Capt. Clayton Kelly Gross, USAAF Retired

Ed came to my flight while we were in Portland, Oregon training in P-39 fighters. As was the Army Air Corps policy, he arrived with two other new pilots in alphabetical order - Radojits, Rhing and Ryan. They were the three best pilots I found in any replacement group in the course of the war. Unfortunately none survived the war.

Ed was in my flight and he was off my right wing the day he went down while strafing a German airfield.

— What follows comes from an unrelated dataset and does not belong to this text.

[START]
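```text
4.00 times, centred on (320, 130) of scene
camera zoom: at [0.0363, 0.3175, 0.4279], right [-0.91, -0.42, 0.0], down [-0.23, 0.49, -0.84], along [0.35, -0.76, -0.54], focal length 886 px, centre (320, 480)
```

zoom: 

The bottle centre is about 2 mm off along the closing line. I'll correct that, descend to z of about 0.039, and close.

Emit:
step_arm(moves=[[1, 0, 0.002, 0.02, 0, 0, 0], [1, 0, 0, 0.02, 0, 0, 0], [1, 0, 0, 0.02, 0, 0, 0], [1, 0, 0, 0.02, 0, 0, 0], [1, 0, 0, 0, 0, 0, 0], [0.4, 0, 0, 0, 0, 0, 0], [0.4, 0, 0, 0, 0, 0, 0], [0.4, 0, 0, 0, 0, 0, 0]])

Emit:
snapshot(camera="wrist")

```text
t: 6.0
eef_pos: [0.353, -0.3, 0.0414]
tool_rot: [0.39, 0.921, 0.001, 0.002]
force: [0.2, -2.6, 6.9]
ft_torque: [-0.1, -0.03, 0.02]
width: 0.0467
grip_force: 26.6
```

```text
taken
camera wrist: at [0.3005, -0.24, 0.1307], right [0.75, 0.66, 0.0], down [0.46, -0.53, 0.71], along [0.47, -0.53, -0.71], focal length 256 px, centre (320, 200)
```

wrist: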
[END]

Maj. Chuck Hawley, USAF Retired

I met Ed when we were flying out of the south of England, and living in Quonset huts, he was in the same hut. I hadn't been with the 354th but a month or so and hadn't had time to get to know any of the fellows very well before he was shot down.

I remember seeing him get shot down. It was a strafing run over an airfield in Belgium. We caught the Germans with their planes out on the tarmacs and raced across the field only once. The Germans had "flak towers” around the perimeter of the field where their gunners were positioned at the same height as our strafing run. I saw an open hanger with a Heinkel bomber in it and went after that one. Off to my left I saw a sheet of flame running the length of the runway, and knew that it was one of our planes that had caused it.

When we got back to our base and they took account of who was lost, I learned that the plane was Ed's. He was hit by one of the flak tower gunners.